The Federal Cartel Office has approved the acquisition of the psychiatric clinic Wunstorf from the federal state of Lower Saxony by the Klinikum Region Hannover GmbH only after imposing conditions. A few weeks before, a higher regional court confirmed a prohibition decision of the Federal Cartel Office on the acquisition of two hospitals by Rhön Klinikum AG.
The buyer, the Klinikum Region Hannover GmbH, owns thirteen hospitals within the administrative district Region Hannover. Amongst them is the clinic for psychology and psychotherapy Langenhagen. The target, the psychiatric clinic Wunstorf, is also geographically located in the administrative district of Region Hannover.
The Federal Cartel Office ruled that there is a separate product market for psychiatric hospital services. This was on the basis of the legal framework of the federal state of Lower Saxony for psychiatric hospital services as well as the specific characteristics of stationary psychiatric treatment.
In terms of defining the relevant geographical market the Federal Cartel Office kept to the narrow definition already applied in a merger control decision concerning the takeover of two publicly run hospitals by the privately owned Rhön Klinikum AG. In this decision the Federal Cartel Office prohibited the planned takeover on the grounds that Rhön Klinikum AG would gain market dominance within the relevant geographical market and patients would not be able to choose between various providers of stationary medical services. The two hospitals were geographically located both in Franken/Bavaria where the buyer Rhön Klinikum AG was already active.
In analysing the takeover of the psychiatric clinic Wunstorf by the Klinikum Region Hannover GmbH the Federal Cartel Office subdivided the administrative district of Region Hannover into several but overlapping geographical markets for psychiatric hospital services. On this basis it found that both the psychiatric clinic Wunstorf and the psychiatric clinic Langenhagen, which already belongs to the Klinikum Region Hannover GmbH, had market shares of more than 70% within their respective geographic markets. As a consequence of the takeover these market shares would rise to more than 80%.

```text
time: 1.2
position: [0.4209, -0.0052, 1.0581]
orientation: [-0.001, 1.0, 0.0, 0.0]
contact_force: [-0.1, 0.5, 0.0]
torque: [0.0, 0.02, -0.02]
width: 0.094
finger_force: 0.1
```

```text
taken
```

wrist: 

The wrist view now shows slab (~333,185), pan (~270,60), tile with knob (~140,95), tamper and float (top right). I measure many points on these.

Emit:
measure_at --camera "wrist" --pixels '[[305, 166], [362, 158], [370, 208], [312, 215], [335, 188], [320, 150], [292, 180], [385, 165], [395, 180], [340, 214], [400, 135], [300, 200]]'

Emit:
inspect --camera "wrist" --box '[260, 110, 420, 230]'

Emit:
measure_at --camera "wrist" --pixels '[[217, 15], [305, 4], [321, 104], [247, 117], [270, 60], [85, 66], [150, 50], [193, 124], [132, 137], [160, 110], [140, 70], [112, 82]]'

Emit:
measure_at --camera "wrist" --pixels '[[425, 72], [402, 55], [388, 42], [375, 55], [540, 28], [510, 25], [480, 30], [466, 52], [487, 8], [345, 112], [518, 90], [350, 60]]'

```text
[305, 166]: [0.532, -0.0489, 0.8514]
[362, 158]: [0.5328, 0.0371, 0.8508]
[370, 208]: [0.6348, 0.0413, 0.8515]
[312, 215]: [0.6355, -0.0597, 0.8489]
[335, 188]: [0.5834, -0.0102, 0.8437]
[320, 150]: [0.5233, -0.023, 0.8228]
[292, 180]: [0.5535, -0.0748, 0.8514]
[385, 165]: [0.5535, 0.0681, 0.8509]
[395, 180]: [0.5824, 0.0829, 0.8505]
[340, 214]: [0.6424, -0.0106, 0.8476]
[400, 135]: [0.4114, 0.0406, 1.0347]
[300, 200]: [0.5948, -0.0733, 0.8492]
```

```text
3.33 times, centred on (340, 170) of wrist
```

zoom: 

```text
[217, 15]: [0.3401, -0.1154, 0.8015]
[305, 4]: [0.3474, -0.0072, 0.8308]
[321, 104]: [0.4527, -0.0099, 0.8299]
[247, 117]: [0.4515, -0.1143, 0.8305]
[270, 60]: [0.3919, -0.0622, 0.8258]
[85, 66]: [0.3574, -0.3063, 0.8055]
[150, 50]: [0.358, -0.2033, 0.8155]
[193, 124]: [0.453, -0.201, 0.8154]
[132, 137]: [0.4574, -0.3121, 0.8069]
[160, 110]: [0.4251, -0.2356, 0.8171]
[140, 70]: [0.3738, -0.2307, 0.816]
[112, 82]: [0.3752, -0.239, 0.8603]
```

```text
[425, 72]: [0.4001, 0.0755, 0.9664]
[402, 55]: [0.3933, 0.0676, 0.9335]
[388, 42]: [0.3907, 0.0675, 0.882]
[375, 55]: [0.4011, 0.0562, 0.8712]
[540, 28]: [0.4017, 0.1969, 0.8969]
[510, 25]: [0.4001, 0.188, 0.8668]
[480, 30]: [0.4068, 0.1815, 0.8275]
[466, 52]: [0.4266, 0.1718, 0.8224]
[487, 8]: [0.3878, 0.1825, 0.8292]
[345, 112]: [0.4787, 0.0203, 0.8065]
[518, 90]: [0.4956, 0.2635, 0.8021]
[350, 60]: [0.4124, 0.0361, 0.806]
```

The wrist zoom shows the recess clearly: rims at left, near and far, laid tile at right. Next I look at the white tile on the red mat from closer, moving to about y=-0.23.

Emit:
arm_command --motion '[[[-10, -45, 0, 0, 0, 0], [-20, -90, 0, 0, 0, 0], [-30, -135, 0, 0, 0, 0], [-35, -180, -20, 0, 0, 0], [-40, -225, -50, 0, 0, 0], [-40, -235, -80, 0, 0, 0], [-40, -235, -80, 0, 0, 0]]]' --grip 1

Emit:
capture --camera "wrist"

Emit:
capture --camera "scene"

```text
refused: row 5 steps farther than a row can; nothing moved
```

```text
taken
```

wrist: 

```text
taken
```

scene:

For this reason the purchaser, Klinikum Region Hannover GmbH, agreed to assign a certain number of full and partly stationary beds to an independent competitor. Since this assignment is subject to the approval and authorisation of health insurances and the Federal State Authority, the Federal Cartel Office ruled that the takeover must not be completed before these permissions have been granted.
The prohibition decision delivered by the Federal Cartel Office on the merger planned by Rhön Klinikum AG was criticised in particular by the German Federal Ministry of Health since the public owner did not want to sell the two hospitals to another operator and subsequently closed down one of the two hospitals due to the lack of own financial resources. Accordingly, there is an intensive debate going on in Germany about the scope of German merger control in the health sector.